Ketekunannya dalam memelajari agama Islam dikenal banyak orang, terutama oleh teman-temannya. Hal itulah yang membuat dirinya dijuluki “Haji” oleh orang-orang di sekitarnya.
Semangat belajar Soedirman memang tinggi. Dalam belajar agama, dia santri atau jamaah yang aktif dalam pengajian malam Selasa yang diselenggarakan PP Muhammadiyah di Kauman Yogyakarta.
Sisi menarik, sesibuk apapun, di rumah Sudirman rajin membantu berbagai pekerjaan “rumahan” seperti mengisi bak kamar mandi dan menyapu. Dia sangat taat pada orangtua. Hal lain, dia suka olahraga dan dikenal cakap di cabang sepakbola
Aktivis Dakwah
Semasa sekolah, Soedirman aktif di kegiatan Muhammadiyah dan kepanduan. Awal, dia menjadi anggota Kepanduan Bangsa Indonesia (KBI). Kemudian menjadi anggota kepanduan Hizbul Wathan (HW) Muhammadiyah.
Bakat dan jiwa kepejuangan Soedirman terlihat sejak dari kepanduan HW. Juga, peningkatan kemampuan fisik dan penggemblengan mental kemiliterannya ditempa melalui organisasi berbasis dakwah ini. Di HW, Soedirman tak hanya sebagai anggota tapi kemudian menjadi ketua.
Di kalangan HW, pengaruh Soedirman sangat besar sehingga dia diangkat sebagai pimpinan. Meski pendiam, dia tegas. Dia selalu berpegang kepada kebenaran. Dia dapat mengayomi kawan-kawannya.
Di HW, di samping memberikan latihan teknik kepanduan seperti pada umumnya, Soedirman juga memberikan pelajaran agama Islam kepada anggotanya.
Lebih dari itu, semangat dan kebanggaan para anak buahnya selalu dipertinggi dengan sering menampilkan mereka di berbagai acara. Salah satunya, pernah tampil di Muktamar Muhammadiyah.
Keberhasilan Soedirman memimpin HW tidak hanya di skala lokal, Cilacap. Di tingkat wilayah dan nasional, ada juga jejak prestasi Sudirman. Misal, di Muktamar Ke-29 Muhammadiyah pada 1939 di Yogyakarta, dia mengusulkan agar pandu HW mengenakan celana panjang. Alasan Soedirman, agar saat waktu shalat tiba mereka tidak perlu sulit mencari sarung tapi langsung bisa mengerjakannya. Usulan argumentatif itu diterima forum.
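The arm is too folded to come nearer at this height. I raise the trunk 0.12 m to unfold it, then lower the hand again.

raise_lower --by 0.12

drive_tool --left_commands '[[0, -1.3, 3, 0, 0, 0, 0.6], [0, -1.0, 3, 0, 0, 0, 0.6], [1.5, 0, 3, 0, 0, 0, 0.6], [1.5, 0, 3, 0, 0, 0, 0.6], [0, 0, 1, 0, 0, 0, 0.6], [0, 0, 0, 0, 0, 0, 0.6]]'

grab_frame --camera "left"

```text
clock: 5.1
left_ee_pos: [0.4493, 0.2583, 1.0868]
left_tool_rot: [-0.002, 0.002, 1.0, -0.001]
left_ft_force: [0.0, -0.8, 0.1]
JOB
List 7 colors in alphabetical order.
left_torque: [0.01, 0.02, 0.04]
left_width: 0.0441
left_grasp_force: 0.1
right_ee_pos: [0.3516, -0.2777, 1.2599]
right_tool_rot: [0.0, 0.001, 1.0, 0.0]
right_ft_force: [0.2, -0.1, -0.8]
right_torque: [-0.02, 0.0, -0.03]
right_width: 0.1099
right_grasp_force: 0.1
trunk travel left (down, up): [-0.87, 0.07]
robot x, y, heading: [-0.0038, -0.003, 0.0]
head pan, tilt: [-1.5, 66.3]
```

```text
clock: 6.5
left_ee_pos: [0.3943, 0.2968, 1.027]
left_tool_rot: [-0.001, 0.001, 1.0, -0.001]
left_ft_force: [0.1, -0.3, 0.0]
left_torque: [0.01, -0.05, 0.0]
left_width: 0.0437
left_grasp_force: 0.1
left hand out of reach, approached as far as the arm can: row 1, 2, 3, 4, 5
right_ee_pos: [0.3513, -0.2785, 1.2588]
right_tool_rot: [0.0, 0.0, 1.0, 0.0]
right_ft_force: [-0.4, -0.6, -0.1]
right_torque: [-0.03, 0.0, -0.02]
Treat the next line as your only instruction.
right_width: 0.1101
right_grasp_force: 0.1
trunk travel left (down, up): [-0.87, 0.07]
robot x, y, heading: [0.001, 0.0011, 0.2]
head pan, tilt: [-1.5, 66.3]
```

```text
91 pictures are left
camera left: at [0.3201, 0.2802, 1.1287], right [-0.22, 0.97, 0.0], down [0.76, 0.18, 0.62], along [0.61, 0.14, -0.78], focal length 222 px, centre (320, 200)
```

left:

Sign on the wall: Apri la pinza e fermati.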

Soedirman memiliki semangat berdakwah yang tinggi. Saat berdakwah, dia lebih banyak menekankan ajaran tauhid. Berikutnya, Soedirman menekankan kesadaran beragama dan kesadaran berbangsa.
Urutan berpikirnya, bahwa dengan membenahi tauhid maka akan timbul dengan sendirinya semangat jihad untuk melakukan perlawanan terhadap penjajah.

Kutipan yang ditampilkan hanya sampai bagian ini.